**PROMPT**: The listing must be reproduced in full, exactly as it stands.

## BEGIN

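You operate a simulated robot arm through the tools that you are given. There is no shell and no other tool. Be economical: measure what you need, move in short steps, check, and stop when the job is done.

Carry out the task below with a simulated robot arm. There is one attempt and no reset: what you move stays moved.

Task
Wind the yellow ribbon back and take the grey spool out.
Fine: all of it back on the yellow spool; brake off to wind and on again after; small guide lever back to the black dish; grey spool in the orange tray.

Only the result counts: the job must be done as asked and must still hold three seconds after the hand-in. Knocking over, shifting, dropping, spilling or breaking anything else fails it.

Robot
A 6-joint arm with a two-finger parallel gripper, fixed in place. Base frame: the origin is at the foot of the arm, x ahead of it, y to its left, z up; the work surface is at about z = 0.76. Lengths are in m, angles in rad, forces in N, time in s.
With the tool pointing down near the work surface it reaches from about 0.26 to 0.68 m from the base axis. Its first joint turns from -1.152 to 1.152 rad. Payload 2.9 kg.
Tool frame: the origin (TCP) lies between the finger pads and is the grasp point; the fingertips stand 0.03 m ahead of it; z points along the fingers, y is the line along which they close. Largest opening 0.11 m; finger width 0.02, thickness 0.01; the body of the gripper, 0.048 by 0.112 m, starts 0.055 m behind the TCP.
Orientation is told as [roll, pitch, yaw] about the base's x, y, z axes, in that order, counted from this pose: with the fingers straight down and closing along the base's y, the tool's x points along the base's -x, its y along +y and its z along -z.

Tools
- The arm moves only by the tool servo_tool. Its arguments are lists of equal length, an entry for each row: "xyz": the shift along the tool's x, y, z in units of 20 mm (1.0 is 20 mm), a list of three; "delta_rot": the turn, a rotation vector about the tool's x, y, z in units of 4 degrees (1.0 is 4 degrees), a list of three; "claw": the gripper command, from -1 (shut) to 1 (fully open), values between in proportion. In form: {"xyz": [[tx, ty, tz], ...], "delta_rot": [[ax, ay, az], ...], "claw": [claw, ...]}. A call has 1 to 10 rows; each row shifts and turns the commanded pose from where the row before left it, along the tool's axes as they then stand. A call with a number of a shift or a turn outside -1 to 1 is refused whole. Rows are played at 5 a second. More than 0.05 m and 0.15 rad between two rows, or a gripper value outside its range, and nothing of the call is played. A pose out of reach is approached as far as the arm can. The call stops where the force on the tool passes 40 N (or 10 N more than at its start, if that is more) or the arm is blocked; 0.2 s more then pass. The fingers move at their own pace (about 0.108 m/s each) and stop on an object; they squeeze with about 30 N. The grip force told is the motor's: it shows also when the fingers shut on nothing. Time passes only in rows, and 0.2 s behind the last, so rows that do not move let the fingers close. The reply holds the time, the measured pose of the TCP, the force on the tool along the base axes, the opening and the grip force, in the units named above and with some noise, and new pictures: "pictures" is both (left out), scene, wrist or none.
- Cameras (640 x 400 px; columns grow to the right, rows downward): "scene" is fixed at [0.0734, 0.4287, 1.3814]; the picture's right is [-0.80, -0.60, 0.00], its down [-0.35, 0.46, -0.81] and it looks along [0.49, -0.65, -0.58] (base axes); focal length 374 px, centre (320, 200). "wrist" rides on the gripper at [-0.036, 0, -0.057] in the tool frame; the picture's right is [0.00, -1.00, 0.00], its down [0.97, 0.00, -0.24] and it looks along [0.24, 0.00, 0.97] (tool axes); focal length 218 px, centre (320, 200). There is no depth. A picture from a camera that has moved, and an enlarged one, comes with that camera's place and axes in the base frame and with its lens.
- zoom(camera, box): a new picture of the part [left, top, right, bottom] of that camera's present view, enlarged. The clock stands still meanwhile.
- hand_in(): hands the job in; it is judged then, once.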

## END

**REPLY**:
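You operate a simulated robot arm through the tools that you are given. There is no shell and no other tool. Be economical: measure what you need, move in short steps, check, and stop when the job is done.

Carry out the task below with a simulated robot arm. There is one attempt and no reset: what you move stays moved.

Task
Wind the yellow ribbon back and take the grey spool out.
Fine: all of it back on the yellow spool; brake off to wind and on again after; small guide lever back to the black dish; grey spool in the orange tray.

Only the result counts: the job must be done as asked and must still hold three seconds after the hand-in. Knocking over, shifting, dropping, spilling or breaking anything else fails it.

Robot
A 6-joint arm with a two-finger parallel gripper, fixed in place. Base frame: the origin is at the foot of the arm, x ahead of it, y to its left, z up; the work surface is at about z = 0.76. Lengths are in m, angles in rad, forces in N, time in s.
With the tool pointing down near the work surface it reaches from about 0.26 to 0.68 m from the base axis. Its first joint turns from -1.152 to 1.152 rad. Payload 2.9 kg.
Tool frame: the origin (TCP) lies between the finger pads and is the grasp point; the fingertips stand 0.03 m ahead of it; z points along the fingers, y is the line along which they close. Largest opening 0.11 m; finger width 0.02, thickness 0.01; the body of the gripper, 0.048 by 0.112 m, starts 0.055 m behind the TCP.
Orientation is told as [roll, pitch, yaw] about the base's x, y, z axes, in that order, counted from this pose: with the fingers straight down and closing along the base's y, the tool's x points along the base's -x, its y along +y and its z along -z.

Tools
- The arm moves only by the tool servo_tool. Its arguments are lists of equal length, an entry for each row: "xyz": the shift along the tool's x, y, z in units of 20 mm (1.0 is 20 mm), a list of three; "delta_rot": the turn, a rotation vector about the tool's x, y, z in units of 4 degrees (1.0 is 4 degrees), a list of three; "claw": the gripper command, from -1 (shut) to 1 (fully open), values between in proportion. In form: {"xyz": [[tx, ty, tz], ...], "delta_rot": [[ax, ay, az], ...], "claw": [claw, ...]}. A call has 1 to 10 rows; each row shifts and turns the commanded pose from where the row before left it, along the tool's axes as they then stand. A call with a number of a shift or a turn outside -1 to 1 is refused whole. Rows are played at 5 a second. More than 0.05 m and 0.15 rad between two rows, or a gripper value outside its range, and nothing of the call is played. A pose out of reach is approached as far as the arm can. The call stops where the force on the tool passes 40 N (or 10 N more than at its start, if that is more) or the arm is blocked; 0.2 s more then pass. The fingers move at their own pace (about 0.108 m/s each) and stop on an object; they squeeze with about 30 N. The grip force told is the motor's: it shows also when the fingers shut on nothing. Time passes only in rows, and 0.2 s behind the last, so rows that do not move let the fingers close. The reply holds the time, the measured pose of the TCP, the force on the tool along the base axes, the opening and the grip force, in the units named above and with some noise, and new pictures: "pictures" is both (left out), scene, wrist or none.
- Cameras (640 x 400 px; columns grow to the right, rows downward): "scene" is fixed at [0.0734, 0.4287, 1.3814]; the picture's right is [-0.80, -0.60, 0.00], its down [-0.35, 0.46, -0.81] and it looks along [0.49, -0.65, -0.58] (base axes); focal length 374 px, centre (320, 200). "wrist" rides on the gripper at [-0.036, 0, -0.057] in the tool frame; the picture's right is [0.00, -1.00, 0.00], its down [0.97, 0.00, -0.24] and it looks along [0.24, 0.00, 0.97] (tool axes); focal length 218 px, centre (320, 200). There is no depth. A picture from a camera that has moved, and an enlarged one, comes with that camera's place and axes in the base frame and with its lens.
- zoom(camera, box): a new picture of the part [left, top, right, bottom] of that camera's present view, enlarged. The clock stands still meanwhile.
- hand_in(): hands the job in; it is judged then, once.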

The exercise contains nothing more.